(Given text)
Una certa parte, almeno un terzo, viene dalle stesse imposte e tasse pagate dai contribuenti meridionali; più di un terzo proviene dal meccanismo della progressività delle imposte tra aree che presentano diversità di reddito pro-capite in rapporto di 2 a 3; il residuo è l'effettivo finanziamento del Nord al Sud. Una stima grossolana consente di considerare questa percentuale pari al contributo dato dal Sud al benessere del Nord attraverso i suoi acquisti, stimabile intorno al 12 per cento. In sintesi, il Nord si autofinanzia (e dunque "non ci rimette") e in tal modo mantiene un minimo di condizioni soddisfacenti nel Sud. Questi calcoli hanno un mero contenuto statistico, "ragionieristico". Se si ipotizzasse la cessazione di tutti i trasferimenti pubblici al Sud, il benessere del Nord si ridurrebbe in misura maggiore di quella stimata, in quanto indurrebbe cadute di domanda o di risparmio proporzionalmente più ampie. Se il Sud interrompesse i suoi scambi di beni e servizi col resto del Paese, produzione e finanza del Nord presenterebbero gravi tensioni da adattamento alla nuova situazione.

(Directions for this task)
Please continue the given text.

(Data shown)
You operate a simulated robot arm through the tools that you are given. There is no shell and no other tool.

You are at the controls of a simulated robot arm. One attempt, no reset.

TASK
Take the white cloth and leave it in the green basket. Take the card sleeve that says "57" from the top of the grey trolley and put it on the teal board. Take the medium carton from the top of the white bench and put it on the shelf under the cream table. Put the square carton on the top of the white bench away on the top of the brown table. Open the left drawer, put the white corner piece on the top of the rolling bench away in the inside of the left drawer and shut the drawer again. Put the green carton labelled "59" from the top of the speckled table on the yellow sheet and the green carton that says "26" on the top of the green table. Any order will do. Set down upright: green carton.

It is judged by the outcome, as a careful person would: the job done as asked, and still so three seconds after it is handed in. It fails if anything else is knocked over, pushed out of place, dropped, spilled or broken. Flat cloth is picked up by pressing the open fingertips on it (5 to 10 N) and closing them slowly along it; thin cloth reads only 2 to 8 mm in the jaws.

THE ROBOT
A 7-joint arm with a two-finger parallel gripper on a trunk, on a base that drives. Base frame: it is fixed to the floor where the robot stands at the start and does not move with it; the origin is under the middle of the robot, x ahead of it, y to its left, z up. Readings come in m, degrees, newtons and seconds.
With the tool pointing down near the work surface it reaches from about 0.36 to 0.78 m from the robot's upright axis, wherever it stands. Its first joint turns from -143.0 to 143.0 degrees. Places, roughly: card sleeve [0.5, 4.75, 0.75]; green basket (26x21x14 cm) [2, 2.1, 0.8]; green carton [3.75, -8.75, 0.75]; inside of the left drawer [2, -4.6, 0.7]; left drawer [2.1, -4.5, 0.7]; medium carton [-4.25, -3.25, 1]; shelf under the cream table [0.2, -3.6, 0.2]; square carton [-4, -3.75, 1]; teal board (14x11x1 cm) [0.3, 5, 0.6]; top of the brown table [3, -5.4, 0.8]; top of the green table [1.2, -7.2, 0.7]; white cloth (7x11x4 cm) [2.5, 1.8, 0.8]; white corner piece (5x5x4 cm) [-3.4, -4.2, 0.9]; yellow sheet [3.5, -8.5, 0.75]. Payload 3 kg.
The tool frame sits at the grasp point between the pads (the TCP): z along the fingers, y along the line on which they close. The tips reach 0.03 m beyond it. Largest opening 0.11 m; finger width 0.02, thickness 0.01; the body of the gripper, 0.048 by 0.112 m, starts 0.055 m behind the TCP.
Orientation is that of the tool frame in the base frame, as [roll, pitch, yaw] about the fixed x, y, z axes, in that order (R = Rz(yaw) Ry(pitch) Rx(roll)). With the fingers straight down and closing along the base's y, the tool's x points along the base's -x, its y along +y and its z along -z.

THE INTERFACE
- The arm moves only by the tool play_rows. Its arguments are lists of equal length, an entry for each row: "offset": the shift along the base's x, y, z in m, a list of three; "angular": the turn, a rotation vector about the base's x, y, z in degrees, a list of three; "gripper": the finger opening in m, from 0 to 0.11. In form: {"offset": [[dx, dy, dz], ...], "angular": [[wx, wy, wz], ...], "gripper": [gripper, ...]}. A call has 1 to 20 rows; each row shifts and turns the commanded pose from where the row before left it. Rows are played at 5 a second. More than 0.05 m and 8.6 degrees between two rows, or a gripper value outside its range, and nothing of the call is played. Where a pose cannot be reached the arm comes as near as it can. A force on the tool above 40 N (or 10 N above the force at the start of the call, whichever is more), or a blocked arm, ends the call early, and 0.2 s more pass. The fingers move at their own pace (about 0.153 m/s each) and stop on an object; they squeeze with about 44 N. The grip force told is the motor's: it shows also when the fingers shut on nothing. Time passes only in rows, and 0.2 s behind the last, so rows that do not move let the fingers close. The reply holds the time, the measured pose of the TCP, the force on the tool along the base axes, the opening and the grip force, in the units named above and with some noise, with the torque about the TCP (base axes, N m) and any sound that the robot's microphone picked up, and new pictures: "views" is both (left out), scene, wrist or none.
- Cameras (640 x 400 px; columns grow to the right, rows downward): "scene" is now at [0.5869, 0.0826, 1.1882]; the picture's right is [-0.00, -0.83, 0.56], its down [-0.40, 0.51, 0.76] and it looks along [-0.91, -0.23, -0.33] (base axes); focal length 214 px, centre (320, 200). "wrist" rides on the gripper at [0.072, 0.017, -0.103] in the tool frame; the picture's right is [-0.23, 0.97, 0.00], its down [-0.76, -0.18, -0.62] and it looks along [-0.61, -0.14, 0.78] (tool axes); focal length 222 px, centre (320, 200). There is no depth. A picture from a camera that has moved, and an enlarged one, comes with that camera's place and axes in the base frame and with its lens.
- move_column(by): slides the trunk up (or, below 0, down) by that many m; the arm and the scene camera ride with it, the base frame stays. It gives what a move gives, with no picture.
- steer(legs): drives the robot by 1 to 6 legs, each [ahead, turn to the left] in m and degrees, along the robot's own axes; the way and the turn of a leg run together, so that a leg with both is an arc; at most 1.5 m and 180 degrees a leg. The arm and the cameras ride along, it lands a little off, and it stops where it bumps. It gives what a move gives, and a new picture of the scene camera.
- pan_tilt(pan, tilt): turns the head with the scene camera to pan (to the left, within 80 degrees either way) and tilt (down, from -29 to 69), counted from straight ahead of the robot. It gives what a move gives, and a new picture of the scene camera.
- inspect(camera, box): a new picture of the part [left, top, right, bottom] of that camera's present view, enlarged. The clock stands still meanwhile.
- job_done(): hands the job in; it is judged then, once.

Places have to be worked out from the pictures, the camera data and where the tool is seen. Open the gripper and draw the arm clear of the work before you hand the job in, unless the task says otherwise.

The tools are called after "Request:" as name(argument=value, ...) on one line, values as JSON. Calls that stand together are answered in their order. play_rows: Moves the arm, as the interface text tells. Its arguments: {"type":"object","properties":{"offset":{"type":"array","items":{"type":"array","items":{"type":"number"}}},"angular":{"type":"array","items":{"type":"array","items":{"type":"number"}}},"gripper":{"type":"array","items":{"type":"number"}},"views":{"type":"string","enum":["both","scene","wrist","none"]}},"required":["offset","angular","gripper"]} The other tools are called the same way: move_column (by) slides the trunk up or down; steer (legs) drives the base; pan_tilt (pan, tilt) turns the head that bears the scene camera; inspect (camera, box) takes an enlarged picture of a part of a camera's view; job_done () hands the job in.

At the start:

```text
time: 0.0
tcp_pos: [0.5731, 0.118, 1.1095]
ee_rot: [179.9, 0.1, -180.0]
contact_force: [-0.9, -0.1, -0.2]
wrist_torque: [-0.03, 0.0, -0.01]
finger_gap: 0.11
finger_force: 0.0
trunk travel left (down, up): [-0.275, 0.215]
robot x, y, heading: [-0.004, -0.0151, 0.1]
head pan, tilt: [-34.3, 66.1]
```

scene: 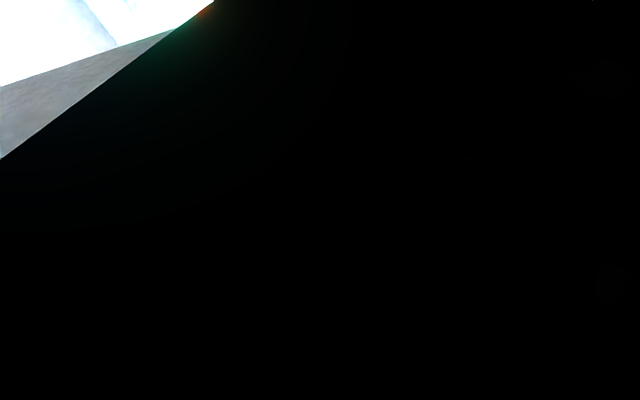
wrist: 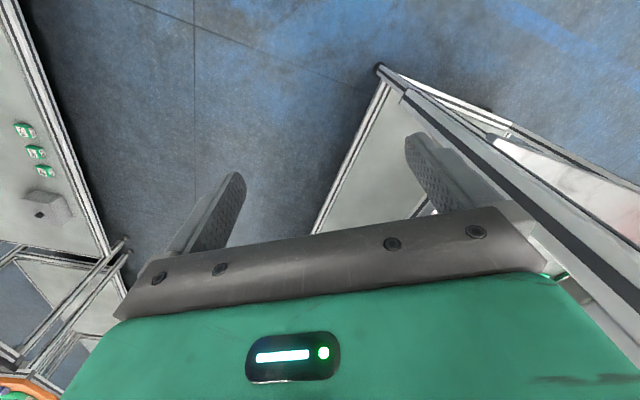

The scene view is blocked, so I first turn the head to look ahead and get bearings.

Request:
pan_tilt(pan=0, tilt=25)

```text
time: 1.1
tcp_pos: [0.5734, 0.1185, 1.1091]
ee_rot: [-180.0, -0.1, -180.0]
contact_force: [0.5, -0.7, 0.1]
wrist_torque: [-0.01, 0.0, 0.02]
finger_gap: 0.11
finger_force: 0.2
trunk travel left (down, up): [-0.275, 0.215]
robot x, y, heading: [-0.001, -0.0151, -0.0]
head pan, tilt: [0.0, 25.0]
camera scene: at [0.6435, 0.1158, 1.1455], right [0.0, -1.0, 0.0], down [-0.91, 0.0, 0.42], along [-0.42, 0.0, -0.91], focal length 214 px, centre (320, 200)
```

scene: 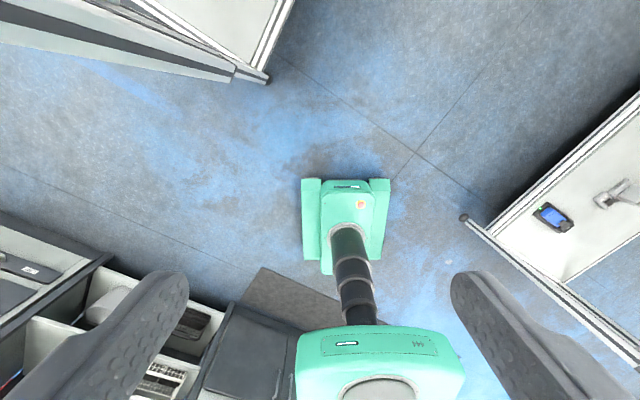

(Reply to the task)
Sul piano politico si riflettono queste errate valutazioni della componente economica del problema Nord-Sud e la spinta sociale che da esse hanno origine. Ciò è comprensibile, ma non giustificabile. Quali che siano l'origine e il contenuto della "questione meridionale", essa deve essere affrontata secondo un'ottica democratica: di una democrazia che si prefigga di garantire pari opportunità ai propri cittadini, secondo un'ispirazione liberale, e un minimo di giustizia distributiva, secondo una più moderna coscienza sociale. Le Nazioni o aree geografiche che non si prefiggono di garantire un assetto politico che offra pari possibilità a tutti i cittadini e una distribuzione del reddito e della ricchezza con diversità "accettabili" sono destinate a forme di organizzazione sociale basate sulla violenza nelle sue diverse forme (criminalità spicciola o organizzata, teppismo, droga, oppressione di Stato). Per non scontentare qualcuno dei moderni filosofi sociali citando uno solo di essi, mi limito a ricordare che già Platone scese in difesa dei due citati pilastri su cui si fonda una sana Repubblica: pari opportunità e adeguata giustizia sociale. La politica non può quindi registrare solo la spinta antimeridionalistica.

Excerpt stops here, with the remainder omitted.